1.4. A Teologia e espiritualidade Paulina na vida do Pregador e na sua pregação[5]
            As cartas de Paulo expressam e defendem com vigor a concepção segundo a qual o impulso e a realidade da salvação e da revelação se entrelaçam (cf. 2Cor 2,14-15). Essa convicção parte de sua experiência pessoal, já que ele está consciente de que seu encontro com Cristo ressuscitado no caminho de Damasco tinha constituído um movimento inesperado para uma nova vida (Gl 1,11ss) e que o iniciou numa vida em Cristo. Paulo é o intérprete fiel do movimento que identifica o último tempo esperado e o tempo de Cristo (cf. Gl 4,4ss) e por ele cria em torno de Jesus Cristo uma verdadeira teologia da revelação. Para o apóstolo, com efeito, a revelação é o progressivo conhecimento do mistério escondido ao longo dos séculos (1 Cor 2,6-9) que agora é anunciado, revelado (Rm 16,25-27) e manifestado em Cristo (Ef 1,9), o qual por sua morte e ressurreição, se constitui no centro de uma nova economia e no único princípio de salvação (Ef 1,7; 2,1-10). Esse mistério foi dado a conhecer às nações pelo Evangelho e pela pregação, para levar todos à fé e à obediência (Rm 16,26) de Cristo, já que, definitivamente o mistério é Cristo (16,25; Cl 1,26-27; 1Tm 3,16).

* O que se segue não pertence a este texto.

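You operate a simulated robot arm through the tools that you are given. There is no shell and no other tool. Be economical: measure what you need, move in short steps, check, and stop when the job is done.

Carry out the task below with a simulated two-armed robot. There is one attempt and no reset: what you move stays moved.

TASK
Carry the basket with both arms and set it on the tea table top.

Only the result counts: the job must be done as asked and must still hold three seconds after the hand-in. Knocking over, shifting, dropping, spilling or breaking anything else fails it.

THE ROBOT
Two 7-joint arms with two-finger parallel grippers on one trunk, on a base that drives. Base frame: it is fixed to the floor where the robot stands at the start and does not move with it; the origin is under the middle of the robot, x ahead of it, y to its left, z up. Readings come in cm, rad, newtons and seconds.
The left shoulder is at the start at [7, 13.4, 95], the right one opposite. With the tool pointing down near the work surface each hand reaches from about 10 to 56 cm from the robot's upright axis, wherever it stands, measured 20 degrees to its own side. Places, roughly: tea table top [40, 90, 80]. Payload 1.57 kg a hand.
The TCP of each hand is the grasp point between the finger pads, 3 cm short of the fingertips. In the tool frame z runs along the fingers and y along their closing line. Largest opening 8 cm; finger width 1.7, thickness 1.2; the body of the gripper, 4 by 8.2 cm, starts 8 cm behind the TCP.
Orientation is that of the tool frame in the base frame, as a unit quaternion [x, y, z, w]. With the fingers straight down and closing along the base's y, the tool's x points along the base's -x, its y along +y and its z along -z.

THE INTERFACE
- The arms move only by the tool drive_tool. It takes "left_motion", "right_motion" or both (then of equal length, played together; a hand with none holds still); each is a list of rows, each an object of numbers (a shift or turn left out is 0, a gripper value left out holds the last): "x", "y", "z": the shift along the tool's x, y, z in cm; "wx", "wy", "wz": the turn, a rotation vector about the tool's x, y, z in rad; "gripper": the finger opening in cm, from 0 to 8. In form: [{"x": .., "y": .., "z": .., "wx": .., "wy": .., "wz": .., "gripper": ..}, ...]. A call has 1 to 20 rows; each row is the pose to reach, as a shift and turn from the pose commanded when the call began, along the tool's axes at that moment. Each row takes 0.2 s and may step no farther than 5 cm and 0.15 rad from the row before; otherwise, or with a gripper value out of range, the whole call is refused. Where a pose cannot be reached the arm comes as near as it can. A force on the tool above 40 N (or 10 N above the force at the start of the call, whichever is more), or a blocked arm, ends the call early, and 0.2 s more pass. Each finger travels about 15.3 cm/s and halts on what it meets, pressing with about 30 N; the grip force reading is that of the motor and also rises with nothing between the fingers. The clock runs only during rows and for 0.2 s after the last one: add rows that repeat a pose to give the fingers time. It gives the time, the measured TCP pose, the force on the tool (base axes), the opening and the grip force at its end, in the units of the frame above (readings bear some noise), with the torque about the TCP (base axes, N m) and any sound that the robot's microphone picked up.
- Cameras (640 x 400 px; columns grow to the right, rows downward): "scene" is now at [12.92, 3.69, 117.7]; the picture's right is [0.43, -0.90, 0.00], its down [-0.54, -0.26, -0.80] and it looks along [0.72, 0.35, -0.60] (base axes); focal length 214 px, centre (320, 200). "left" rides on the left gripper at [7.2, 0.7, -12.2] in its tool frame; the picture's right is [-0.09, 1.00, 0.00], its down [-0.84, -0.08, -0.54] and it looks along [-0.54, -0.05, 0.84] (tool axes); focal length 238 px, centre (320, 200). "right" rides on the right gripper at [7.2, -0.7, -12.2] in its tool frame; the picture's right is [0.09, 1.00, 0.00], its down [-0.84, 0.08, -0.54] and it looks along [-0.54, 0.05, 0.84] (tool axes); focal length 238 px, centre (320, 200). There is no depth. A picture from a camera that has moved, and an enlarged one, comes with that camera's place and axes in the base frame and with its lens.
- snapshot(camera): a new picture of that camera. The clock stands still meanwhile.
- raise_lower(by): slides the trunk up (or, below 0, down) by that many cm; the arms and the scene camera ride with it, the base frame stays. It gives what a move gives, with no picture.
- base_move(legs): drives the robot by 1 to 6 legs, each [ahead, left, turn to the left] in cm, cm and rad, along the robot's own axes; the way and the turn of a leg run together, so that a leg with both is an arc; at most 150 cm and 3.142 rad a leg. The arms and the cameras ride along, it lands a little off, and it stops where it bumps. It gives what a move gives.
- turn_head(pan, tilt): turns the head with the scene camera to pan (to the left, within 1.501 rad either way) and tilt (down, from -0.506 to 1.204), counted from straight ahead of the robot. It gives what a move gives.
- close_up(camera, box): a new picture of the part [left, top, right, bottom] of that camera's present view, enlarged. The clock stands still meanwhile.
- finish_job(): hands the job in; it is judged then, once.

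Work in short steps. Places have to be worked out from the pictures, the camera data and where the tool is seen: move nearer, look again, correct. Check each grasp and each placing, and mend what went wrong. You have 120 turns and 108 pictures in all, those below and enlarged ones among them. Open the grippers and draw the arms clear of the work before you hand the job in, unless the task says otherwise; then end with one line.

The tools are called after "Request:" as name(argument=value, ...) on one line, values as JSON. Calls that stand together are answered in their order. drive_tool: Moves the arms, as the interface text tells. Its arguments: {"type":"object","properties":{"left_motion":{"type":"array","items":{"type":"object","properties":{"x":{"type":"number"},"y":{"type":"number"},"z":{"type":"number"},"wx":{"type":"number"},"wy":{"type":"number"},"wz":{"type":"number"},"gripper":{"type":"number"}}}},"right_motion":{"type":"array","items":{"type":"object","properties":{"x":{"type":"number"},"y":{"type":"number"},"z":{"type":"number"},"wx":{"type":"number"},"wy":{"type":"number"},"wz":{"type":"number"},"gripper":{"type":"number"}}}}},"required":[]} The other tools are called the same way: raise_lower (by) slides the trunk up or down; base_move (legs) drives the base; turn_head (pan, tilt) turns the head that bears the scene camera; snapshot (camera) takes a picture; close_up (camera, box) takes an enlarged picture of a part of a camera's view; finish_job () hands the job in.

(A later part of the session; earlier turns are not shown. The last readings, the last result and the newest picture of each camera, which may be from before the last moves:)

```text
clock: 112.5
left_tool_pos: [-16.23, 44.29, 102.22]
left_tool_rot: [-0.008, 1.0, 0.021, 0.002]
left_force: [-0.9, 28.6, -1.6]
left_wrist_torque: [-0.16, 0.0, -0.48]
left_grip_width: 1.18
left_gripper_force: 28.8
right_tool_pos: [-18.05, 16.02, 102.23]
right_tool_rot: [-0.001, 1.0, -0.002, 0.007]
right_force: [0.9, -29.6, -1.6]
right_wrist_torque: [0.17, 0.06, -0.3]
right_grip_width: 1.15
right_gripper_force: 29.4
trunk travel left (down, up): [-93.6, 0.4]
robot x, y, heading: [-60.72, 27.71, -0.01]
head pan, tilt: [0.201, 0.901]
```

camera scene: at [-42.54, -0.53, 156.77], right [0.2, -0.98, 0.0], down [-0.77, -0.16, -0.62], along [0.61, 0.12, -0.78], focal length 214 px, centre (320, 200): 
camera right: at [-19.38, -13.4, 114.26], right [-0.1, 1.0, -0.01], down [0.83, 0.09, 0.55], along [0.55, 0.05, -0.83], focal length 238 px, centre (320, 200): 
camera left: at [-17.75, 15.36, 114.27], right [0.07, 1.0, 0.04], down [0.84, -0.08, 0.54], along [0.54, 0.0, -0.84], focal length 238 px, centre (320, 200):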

            De acordo com o conteúdo de suas cartas, percebe-se que Paulo tem clara convicção de que em Cristo se encontra a plena realização histórica de todas as promessas divinas (cf. Gl 4,4; Ef 1,10), de modo que, no Filho, Deus nos elegeu, nos fez filhos adotivos (Ef 1,4-6), redimindo-nos mediante o sacrifício da cruz e conseguindo a remissão dos pecados.

1.5. A Teologia e espiritualidade Joanina na vida do Pregador e na sua pregação[6]

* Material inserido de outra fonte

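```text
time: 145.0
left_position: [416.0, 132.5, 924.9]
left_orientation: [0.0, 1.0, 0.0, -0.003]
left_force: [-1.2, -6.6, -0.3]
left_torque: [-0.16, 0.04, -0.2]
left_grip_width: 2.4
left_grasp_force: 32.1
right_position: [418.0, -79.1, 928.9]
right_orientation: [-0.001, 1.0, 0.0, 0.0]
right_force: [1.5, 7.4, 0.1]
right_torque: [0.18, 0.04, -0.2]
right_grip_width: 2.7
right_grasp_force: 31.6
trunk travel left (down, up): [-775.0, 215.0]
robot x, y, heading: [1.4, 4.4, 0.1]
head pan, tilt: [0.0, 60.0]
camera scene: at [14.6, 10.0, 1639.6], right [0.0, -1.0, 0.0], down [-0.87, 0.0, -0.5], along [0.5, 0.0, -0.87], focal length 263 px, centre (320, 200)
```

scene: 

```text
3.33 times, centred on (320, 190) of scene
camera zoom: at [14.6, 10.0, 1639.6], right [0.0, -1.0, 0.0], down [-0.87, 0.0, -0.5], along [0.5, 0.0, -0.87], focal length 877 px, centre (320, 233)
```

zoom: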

            Nos Sinóticos, nos Atos dos Apóstolos e nas epístolas de são Paulo, a palavra de Deus é a designação que se dá à mensagem evangélica. A grande novidade de João é o Logos. O Cristo é a Palavra eterna, subsistente, pessoal; realiza-se a revelação porque essa Palavra se fez carne para nos falar do Pai (cf. Prólogo).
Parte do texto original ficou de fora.